== Given information
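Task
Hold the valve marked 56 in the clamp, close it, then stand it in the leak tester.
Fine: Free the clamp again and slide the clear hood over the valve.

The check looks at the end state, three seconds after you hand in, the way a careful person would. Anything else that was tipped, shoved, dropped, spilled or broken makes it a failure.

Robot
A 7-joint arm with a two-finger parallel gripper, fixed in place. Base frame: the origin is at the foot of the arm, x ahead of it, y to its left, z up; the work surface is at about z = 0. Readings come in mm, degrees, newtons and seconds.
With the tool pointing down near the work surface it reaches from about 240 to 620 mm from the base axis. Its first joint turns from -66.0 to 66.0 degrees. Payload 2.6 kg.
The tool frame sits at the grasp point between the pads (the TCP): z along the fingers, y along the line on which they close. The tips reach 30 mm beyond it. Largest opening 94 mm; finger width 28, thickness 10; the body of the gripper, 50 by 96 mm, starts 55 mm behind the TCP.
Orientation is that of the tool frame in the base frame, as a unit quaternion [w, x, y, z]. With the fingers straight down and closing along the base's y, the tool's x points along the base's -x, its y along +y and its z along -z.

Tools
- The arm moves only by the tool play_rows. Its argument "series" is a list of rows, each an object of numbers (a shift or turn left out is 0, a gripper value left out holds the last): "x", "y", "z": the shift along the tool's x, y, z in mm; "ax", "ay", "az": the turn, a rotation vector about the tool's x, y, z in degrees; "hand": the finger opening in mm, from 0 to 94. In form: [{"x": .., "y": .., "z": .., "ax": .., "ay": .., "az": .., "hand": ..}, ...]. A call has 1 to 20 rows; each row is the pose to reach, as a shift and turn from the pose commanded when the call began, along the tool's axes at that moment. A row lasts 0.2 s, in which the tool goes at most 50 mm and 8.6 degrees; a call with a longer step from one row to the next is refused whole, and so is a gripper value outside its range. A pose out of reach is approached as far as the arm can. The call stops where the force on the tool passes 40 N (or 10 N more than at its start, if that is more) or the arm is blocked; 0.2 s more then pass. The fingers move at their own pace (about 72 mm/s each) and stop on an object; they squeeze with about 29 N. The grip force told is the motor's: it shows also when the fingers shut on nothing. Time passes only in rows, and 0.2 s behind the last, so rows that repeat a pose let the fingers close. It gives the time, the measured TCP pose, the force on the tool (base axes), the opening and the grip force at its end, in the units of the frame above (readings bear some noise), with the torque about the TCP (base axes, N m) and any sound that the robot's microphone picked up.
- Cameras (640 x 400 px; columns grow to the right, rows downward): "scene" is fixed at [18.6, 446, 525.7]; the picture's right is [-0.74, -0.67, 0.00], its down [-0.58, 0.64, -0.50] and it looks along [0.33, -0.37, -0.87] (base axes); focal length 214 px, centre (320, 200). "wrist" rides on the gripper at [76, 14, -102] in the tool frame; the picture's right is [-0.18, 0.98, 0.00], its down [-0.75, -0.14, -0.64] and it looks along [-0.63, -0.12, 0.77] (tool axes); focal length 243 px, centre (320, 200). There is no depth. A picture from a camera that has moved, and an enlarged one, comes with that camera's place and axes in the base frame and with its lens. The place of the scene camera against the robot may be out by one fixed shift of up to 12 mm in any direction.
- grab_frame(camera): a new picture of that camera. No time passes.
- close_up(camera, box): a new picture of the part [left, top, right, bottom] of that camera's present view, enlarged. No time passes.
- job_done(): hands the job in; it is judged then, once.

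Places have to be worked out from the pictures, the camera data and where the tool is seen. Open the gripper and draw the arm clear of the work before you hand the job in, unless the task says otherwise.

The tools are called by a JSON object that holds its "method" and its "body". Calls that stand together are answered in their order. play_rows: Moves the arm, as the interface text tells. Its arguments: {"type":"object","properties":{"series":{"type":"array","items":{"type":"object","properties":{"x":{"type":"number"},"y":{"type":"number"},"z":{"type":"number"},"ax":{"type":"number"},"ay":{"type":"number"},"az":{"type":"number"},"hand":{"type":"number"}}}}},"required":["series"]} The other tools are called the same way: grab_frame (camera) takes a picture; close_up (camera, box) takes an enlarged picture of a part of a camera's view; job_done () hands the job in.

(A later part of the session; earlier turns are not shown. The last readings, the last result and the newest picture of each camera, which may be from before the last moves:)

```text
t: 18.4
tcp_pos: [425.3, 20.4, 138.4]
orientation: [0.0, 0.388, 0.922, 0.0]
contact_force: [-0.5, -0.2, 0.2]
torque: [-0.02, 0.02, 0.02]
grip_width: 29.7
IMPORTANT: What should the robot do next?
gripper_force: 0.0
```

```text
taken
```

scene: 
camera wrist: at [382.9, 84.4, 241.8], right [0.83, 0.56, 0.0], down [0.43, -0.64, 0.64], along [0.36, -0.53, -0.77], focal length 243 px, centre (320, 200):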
====
_Task requirements:_ Tally how many lines in the material above hold the word "left". Write only that number.

_Reply:_ 3